Let’s turn our clocks back to 22nd january 1977. I was living in Crewe, sharing a flat in Nantwich Road with Allen Marsden. And on the radio came a “Sight and Sound” concert of Santana.
It was the most amazing, most phenomenal live concert that I have ever heard either before or since and, grabbing a tape, I recorded it. I’ve played the tape to death and it’s all worn away now, and over the last 40-odd years I’ve been trying to track down when and where it was recorded. I’ve even been to the BBC to ask them, and they were no help.
But idly surfing the internet looking for something else I suddenly found a Santana live concert from the Hammersmith Odeon on 15th December 1976 and I only had to listen to the first three notes to know that this was exactly the concert for which I had been seeking.
It really is superb! Just listen to “Soul Sacrifice” from about 44:00 onwards.

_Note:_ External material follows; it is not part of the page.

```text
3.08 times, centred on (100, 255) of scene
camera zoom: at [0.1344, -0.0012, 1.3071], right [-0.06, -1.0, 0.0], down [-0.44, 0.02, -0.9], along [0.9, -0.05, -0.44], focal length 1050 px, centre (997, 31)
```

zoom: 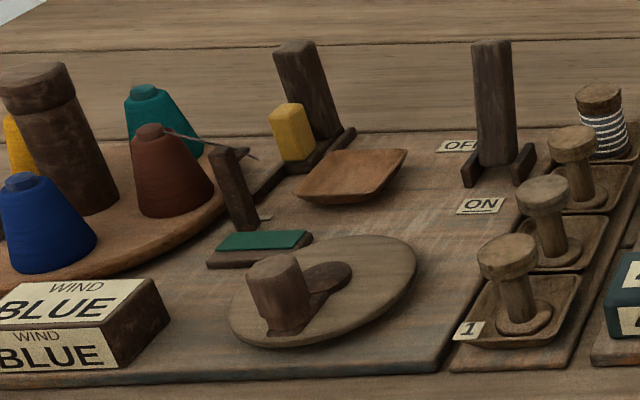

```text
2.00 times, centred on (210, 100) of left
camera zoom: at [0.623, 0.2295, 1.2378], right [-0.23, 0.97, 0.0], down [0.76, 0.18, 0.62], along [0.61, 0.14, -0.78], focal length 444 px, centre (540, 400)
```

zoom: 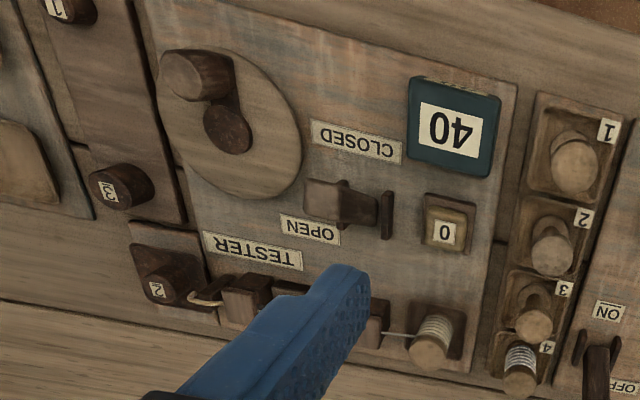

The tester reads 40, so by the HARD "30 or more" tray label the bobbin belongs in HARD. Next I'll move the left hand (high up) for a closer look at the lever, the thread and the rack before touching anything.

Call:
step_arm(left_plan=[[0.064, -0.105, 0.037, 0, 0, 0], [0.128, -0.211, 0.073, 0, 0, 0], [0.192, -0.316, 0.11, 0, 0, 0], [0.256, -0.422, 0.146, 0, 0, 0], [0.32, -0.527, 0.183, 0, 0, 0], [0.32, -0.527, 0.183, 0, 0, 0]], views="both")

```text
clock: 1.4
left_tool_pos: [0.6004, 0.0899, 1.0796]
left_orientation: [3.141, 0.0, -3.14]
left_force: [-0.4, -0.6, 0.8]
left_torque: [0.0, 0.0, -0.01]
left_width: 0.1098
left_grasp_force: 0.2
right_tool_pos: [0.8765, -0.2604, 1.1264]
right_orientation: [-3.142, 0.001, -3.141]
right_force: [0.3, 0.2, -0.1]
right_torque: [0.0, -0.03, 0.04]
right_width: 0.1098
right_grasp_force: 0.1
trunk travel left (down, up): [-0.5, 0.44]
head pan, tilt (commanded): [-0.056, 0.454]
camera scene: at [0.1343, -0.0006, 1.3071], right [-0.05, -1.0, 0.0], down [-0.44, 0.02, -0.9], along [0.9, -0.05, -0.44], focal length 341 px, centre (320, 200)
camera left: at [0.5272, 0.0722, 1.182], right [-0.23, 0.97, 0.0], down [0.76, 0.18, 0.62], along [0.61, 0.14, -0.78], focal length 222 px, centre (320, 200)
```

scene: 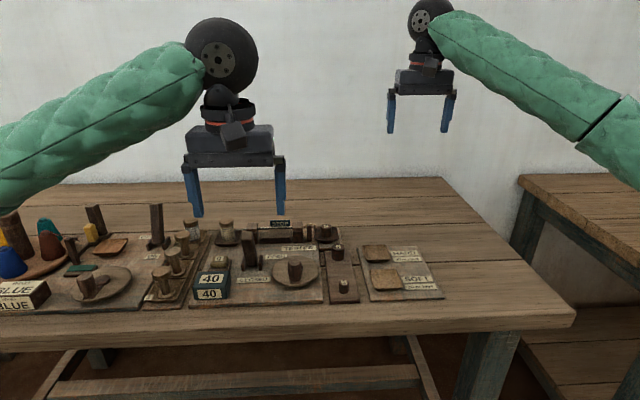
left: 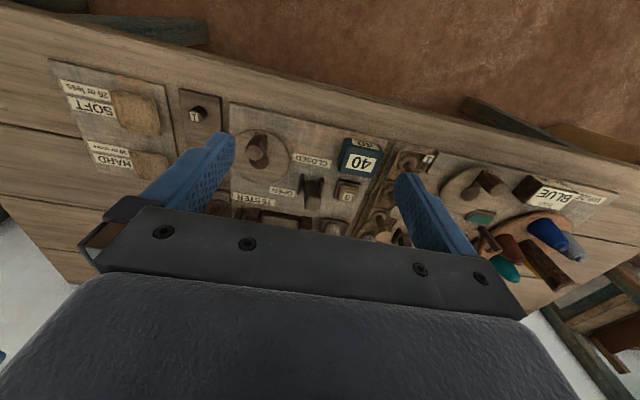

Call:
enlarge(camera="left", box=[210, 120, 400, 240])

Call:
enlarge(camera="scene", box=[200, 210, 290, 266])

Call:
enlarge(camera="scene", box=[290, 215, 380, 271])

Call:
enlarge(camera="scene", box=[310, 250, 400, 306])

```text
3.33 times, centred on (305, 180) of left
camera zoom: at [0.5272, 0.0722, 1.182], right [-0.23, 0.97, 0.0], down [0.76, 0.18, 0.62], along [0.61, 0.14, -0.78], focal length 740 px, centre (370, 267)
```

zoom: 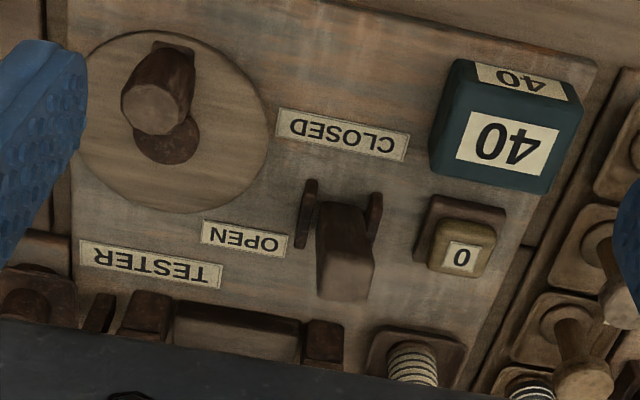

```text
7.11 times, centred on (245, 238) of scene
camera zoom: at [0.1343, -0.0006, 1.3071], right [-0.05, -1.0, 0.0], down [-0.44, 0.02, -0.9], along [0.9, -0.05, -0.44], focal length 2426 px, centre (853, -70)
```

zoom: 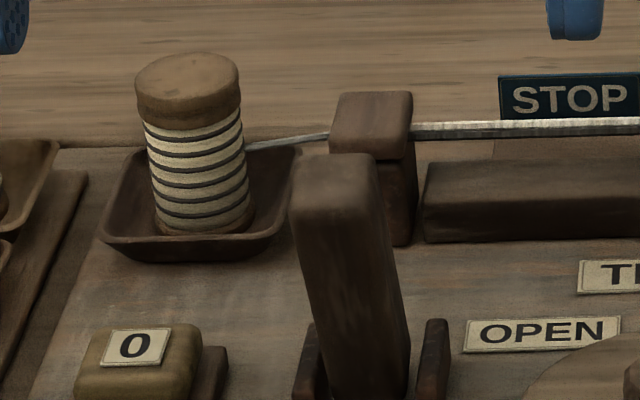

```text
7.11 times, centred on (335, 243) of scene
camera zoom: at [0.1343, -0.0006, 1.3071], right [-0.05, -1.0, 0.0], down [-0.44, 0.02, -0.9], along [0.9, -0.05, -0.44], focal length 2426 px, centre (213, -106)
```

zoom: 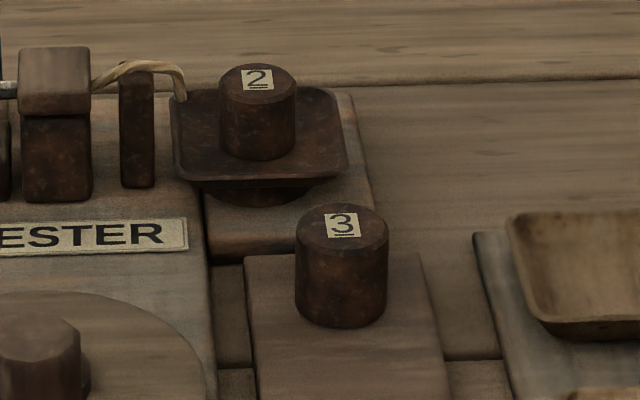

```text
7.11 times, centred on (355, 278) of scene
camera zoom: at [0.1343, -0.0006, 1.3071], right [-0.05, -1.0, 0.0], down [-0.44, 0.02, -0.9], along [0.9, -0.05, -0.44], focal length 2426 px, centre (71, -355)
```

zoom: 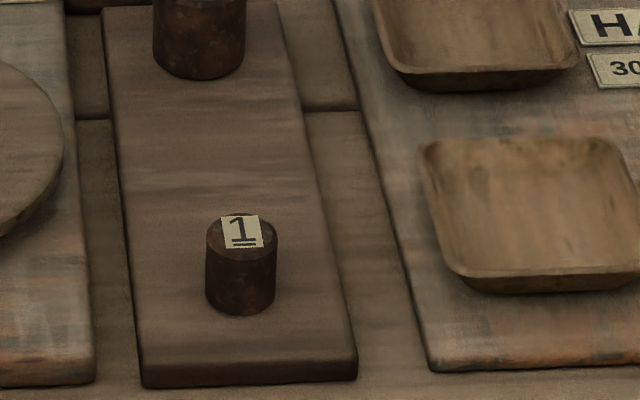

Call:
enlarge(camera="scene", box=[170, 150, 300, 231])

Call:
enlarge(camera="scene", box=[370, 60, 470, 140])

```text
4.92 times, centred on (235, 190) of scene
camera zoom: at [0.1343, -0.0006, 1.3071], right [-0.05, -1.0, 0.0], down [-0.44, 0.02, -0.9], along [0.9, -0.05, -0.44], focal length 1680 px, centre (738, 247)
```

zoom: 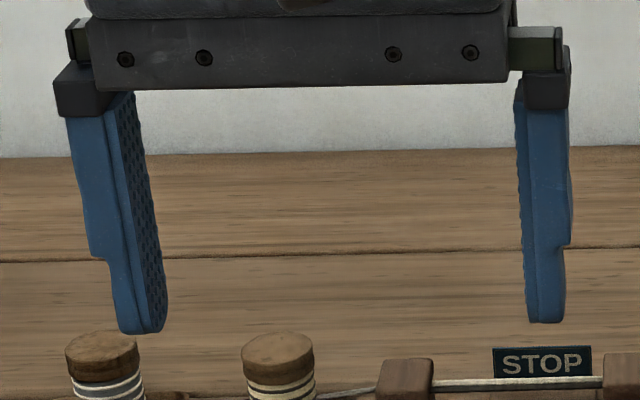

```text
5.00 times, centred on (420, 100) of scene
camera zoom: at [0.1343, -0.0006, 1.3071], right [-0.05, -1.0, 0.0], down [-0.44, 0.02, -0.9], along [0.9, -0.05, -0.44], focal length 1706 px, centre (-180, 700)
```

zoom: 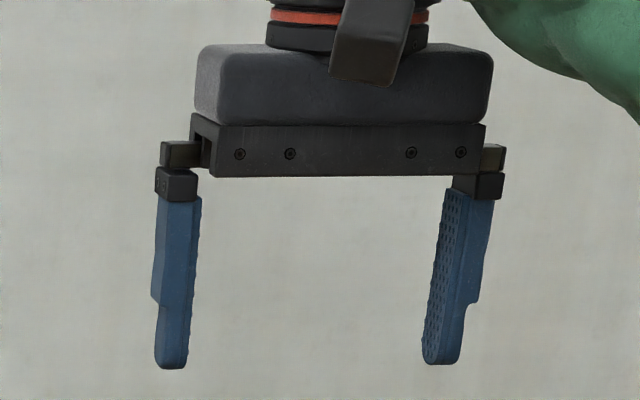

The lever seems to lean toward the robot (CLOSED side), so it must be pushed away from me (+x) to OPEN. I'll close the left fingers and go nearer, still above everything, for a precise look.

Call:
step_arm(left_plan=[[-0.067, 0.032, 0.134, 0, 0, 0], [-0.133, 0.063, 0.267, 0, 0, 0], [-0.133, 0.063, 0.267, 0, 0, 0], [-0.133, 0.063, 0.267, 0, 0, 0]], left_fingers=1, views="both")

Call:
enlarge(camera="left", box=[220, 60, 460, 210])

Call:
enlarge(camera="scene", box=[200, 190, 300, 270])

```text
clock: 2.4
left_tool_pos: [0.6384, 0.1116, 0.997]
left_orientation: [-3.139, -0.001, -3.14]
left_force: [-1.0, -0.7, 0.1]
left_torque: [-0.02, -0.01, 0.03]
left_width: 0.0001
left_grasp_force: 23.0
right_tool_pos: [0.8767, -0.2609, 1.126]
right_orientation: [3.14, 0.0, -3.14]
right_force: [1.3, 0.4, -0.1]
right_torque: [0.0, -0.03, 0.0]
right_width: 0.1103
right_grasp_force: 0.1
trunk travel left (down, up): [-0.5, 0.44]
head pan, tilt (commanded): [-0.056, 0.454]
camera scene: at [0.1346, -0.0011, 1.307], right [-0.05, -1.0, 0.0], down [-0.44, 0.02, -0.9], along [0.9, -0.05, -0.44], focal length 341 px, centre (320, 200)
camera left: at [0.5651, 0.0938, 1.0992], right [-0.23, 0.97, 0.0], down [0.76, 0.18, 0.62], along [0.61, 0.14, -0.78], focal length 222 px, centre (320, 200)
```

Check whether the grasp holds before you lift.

So listening to Santana on an endless loop I attacked the web page updating. And by the time that I had knocked off for tea, another 30 had bit the dust.
All in all, I call that I good day’s work!
Tea was a burger on a bap, followed by pineapples and blackcurrant sorbet.
And then the evening walk around the headland.
Despite the high winds yet again, the sky was beautifully clear again and once more there was a beautiful view up the coast. The lights of Bréhal-Plage came out perfectly in this picture, taken with the camera being hand-held.
Of course I could have done a lot better with the tripod, but in this wind? You must be joking!
Onwards or upwards then, and round the headland and along the top of the cliffs overlooking the port.
Nothing much has changed in the chantier navale. Spirit of Conrad, Omerta and Aztec Lady are still in there on their blocks, and there’s badger all else for the moment.
So I carried on and broke into a run at my usual spot, much to the amusement of a passer-by and his dog. And tonight I made it all the way over the rise and down the bank as far as the pedestrian crossing.
That’s the farthest that I’ve been
So now it’s bedtime and I’m hoping for a better day tomorrow, with a nice long walk up to LIDL. That should be interesting. I forgot to see what the sale goods are.